Angler Phishing Uses Customer Service as BaitAugust 27, 2018
Businesses don’t always live up to expectations, whether it’s your bank botching a transfer or a surly barista messing with your morning latte. These days, social media is important to a business’s brand, so a negative Facebook post, Twitter comment, or Yelp review can sometimes get their attention to resolve your problem. Unfortunately, it can also attract identity thieves looking to steal your personal information under the guise of customer service. The scam is called “angler phishing,” and here’s what you need to know to avoid it.
In nature, angler fish lurk in the deep sea, attracting prey with a glowing antenna. When an unsuspecting fish comes to investigate what looks like food, the angler fish snaps it up. Angler phishing scammers lure their victims with the glowing promise of customer satisfaction. They lurk on social media sites looking for negative comments and reviews, then contact dissatisfied customers, masquerading as customer service representatives. Victims are directed to a fake version of the business’s website, supposedly for help to resolve their issue. The fake website prompts the customer for personal information, which the thief will either use or sell, and/or downloads malware to the victim’s computer. The site may even pass the customer off to the real business website at the end, so the victim never knows what happened.

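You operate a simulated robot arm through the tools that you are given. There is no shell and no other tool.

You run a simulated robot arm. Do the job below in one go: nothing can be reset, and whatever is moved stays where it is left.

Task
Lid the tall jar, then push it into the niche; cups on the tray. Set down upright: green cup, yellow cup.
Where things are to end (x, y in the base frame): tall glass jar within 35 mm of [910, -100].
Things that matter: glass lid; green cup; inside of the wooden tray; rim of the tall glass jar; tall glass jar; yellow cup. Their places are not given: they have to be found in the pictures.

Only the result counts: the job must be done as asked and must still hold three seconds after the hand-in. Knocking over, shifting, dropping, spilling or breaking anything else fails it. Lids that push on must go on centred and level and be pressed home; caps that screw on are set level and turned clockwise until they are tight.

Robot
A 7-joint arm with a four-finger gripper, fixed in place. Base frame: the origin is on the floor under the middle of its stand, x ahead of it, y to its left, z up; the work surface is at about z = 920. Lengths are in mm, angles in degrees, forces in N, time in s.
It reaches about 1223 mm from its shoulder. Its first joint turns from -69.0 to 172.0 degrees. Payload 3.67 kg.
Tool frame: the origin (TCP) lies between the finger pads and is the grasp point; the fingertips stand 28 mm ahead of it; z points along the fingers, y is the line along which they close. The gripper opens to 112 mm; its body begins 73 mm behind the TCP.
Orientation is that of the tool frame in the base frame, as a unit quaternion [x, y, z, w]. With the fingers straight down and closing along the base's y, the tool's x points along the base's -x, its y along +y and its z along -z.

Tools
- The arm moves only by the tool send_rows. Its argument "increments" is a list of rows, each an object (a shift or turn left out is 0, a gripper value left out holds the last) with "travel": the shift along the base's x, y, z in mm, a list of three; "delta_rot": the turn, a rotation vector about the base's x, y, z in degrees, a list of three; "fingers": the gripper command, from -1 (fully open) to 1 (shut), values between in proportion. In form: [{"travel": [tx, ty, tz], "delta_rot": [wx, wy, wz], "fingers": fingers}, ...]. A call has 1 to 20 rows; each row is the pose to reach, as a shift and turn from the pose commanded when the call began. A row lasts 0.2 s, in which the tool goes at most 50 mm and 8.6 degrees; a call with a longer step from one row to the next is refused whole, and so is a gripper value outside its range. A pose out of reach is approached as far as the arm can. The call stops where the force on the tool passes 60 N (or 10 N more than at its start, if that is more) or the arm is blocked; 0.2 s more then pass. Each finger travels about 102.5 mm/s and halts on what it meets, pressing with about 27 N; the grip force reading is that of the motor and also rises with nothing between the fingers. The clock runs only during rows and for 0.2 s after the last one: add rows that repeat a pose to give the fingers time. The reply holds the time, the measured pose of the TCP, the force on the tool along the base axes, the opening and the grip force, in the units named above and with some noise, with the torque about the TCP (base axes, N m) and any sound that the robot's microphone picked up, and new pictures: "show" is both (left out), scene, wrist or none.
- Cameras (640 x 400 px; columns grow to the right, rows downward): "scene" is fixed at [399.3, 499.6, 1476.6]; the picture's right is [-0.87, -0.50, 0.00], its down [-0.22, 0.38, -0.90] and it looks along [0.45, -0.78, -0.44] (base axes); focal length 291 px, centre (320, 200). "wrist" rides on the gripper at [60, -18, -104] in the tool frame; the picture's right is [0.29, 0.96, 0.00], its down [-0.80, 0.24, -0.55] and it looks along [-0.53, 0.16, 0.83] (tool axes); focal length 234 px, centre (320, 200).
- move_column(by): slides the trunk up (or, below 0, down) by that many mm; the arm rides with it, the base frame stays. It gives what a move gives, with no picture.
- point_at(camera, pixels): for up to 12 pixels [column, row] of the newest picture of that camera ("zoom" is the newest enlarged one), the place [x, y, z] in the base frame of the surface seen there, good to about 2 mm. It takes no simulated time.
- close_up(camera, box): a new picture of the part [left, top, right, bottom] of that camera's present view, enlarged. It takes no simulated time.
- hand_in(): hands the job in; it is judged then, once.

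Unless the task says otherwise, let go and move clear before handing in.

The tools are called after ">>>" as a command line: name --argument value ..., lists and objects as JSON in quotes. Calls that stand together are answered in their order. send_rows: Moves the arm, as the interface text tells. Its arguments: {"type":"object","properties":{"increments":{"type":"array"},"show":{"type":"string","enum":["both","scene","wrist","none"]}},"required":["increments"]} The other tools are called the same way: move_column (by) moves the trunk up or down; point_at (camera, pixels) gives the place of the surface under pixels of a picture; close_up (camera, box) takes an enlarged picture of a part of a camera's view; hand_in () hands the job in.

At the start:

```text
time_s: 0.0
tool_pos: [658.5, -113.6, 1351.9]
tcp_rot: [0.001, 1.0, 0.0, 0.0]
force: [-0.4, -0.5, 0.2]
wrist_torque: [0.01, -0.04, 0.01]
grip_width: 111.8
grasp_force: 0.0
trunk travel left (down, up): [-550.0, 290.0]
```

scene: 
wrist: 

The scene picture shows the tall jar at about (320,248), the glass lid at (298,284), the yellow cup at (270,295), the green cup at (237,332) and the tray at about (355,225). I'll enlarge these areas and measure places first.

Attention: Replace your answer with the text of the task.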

Scammers aside, though, social media is a great way to give businesses feedback about your customer experience, so don’t stop yelping and tweeting. Just take a few precautions:
- If you’re contacted by a customer service representative, instead of clicking on any links in the email or message, go to the organization’s website directly through your browser and chat with a customer service agent.
- Keep security patches up to date and install security software on your computer and other devices that can prevent you from opening a suspicious web page or downloading malware.
- Think before you click. Scammers are really good at faking websites and emails, even copying verification badges such as the blue tick on Twitter. If anything seems off, from misspellings to a logo that doesn’t look quite right, don’t respond or click links.
- If you do become a victim of angler phishing, report it to the business whose identity was spoofed and to other users on social media.
Angler phishing is a growing problem. One study showed that almost 20 percent of social media accounts for major brands like Amazon, Starbucks, and Nike are fake, and there are more than 600 new fake accounts created every month. So, while dealing with bad products or service can be frustrating and the offer of customer service can be a huge relief, always take a moment to be sure the light at the end of the tunnel isn’t an angler phisher’s lure.